The Custodian may permit in its agreement with the Delegate that such
contract may contain, in lieu of any or all of the provisions specified in
this Section 3(b), such other provisions that the Delegate determines will
provide, in their entirety, the same or a greater level of care and
protection for the Fund's Assets as the specified provisions, in their
entirety.
(c) Limitation to Delegated Selection. Notwithstanding anything in
this Delegation Agreement to the contrary, the agreement between the
Custodian and the Delegate may provide that the duties under this Section
3 shall apply only to Eligible Foreign Custodians selected by the Delegate
and shall not apply to any Eligible Foreign Custodian that the Delegate is
directed to use pursuant to Section 8 of this Delegation Agreement.

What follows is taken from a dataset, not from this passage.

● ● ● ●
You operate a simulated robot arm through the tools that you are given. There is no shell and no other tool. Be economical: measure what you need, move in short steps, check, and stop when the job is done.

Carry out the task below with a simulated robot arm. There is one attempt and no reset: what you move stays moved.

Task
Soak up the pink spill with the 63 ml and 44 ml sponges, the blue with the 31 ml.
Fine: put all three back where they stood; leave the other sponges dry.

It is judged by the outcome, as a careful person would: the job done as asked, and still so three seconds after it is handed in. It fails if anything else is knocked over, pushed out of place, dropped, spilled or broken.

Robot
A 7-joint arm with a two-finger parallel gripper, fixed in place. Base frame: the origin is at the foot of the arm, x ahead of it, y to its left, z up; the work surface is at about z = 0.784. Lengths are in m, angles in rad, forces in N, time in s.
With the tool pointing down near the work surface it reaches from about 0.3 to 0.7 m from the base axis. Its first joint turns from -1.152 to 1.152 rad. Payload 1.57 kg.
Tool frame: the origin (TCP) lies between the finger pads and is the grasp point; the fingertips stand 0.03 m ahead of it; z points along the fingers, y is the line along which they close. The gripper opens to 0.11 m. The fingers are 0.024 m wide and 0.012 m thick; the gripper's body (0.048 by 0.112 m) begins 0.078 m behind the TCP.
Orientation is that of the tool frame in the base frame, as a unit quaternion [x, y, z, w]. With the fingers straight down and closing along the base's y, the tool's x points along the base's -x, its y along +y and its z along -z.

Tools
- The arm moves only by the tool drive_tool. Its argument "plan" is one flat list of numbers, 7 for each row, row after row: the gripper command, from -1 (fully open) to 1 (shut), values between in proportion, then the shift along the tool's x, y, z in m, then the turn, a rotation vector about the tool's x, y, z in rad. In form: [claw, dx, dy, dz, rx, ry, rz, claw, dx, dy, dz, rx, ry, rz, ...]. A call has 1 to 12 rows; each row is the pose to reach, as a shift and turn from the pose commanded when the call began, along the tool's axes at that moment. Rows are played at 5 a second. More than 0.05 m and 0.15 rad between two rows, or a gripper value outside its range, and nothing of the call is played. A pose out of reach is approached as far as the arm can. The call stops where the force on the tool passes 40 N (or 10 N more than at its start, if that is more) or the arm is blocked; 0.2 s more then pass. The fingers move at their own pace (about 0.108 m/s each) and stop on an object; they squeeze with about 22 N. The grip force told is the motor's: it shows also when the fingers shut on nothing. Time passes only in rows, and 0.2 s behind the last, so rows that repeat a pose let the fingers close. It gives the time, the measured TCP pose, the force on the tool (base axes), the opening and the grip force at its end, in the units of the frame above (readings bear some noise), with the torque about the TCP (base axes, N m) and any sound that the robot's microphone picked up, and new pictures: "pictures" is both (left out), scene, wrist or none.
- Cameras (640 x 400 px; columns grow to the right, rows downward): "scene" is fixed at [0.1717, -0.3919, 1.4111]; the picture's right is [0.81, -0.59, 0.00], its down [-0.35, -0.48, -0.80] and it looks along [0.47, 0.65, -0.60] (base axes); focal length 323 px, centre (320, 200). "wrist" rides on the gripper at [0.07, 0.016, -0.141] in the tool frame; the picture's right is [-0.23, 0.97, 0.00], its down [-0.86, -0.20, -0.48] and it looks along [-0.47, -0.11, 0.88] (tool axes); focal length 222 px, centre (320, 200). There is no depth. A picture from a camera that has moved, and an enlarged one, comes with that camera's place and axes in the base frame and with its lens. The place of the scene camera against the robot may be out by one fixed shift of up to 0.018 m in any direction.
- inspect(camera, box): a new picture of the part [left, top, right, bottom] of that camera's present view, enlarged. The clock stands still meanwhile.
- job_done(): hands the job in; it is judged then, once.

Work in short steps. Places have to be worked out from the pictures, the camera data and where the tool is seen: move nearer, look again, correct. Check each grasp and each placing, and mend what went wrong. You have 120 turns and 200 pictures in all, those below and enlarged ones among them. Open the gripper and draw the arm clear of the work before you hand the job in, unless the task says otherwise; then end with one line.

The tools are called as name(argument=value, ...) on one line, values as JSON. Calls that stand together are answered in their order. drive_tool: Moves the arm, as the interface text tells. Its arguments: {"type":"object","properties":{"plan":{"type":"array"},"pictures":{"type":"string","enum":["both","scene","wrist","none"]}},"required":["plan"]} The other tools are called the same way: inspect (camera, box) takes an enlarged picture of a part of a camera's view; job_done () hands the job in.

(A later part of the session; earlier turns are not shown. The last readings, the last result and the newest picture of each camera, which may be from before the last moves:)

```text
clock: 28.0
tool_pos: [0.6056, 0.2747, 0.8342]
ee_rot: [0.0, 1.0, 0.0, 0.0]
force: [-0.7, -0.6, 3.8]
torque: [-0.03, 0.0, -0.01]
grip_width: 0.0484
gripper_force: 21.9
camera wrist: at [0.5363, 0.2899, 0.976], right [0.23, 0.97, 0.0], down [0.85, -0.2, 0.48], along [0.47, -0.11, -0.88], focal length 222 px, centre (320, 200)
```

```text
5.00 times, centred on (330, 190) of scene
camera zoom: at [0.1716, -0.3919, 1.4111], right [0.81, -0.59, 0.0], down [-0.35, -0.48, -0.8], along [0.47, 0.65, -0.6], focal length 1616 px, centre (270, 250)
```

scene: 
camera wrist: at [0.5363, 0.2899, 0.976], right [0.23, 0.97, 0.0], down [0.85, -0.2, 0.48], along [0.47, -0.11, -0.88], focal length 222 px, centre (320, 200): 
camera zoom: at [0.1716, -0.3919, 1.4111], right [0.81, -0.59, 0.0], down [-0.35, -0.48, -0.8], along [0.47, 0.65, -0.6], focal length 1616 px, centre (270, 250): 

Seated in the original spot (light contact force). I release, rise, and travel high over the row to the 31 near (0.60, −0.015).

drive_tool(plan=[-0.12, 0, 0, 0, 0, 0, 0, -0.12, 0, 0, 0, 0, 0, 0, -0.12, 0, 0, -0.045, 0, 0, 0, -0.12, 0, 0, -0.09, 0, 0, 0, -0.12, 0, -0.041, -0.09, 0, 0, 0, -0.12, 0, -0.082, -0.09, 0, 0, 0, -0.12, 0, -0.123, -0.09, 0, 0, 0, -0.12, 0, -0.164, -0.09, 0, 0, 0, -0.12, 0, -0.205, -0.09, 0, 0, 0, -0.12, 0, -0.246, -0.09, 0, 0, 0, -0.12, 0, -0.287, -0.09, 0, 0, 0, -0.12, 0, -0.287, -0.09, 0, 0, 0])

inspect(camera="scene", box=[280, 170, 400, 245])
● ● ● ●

4. Monitoring. The Custodian shall enter into an agreement with the
Delegate that requires the Delegate to establish a system to monitor the
appropriateness of maintaining each Fund's Assets with each Eligible
Foreign Custodian that has been selected by the Delegate pursuant to
Section 3 of this Delegation Agreement. The Custodian shall direct the
Delegate to monitor the continuing appropriateness of placement of the
Fund's Assets in accordance with the criteria established under Section
3(a) of this Delegation Agreement and such Eligible Foreign Custodian's
actual performance in accordance with the written contract as provided in
Section 3(b) of this Delegation Agreement. The Custodian shall direct the
Delegate to monitor the continuing appropriateness of the contract
governing the Fund's arrangements in accordance with the criteria
established under Section 3(b) of this Delegation Agreement.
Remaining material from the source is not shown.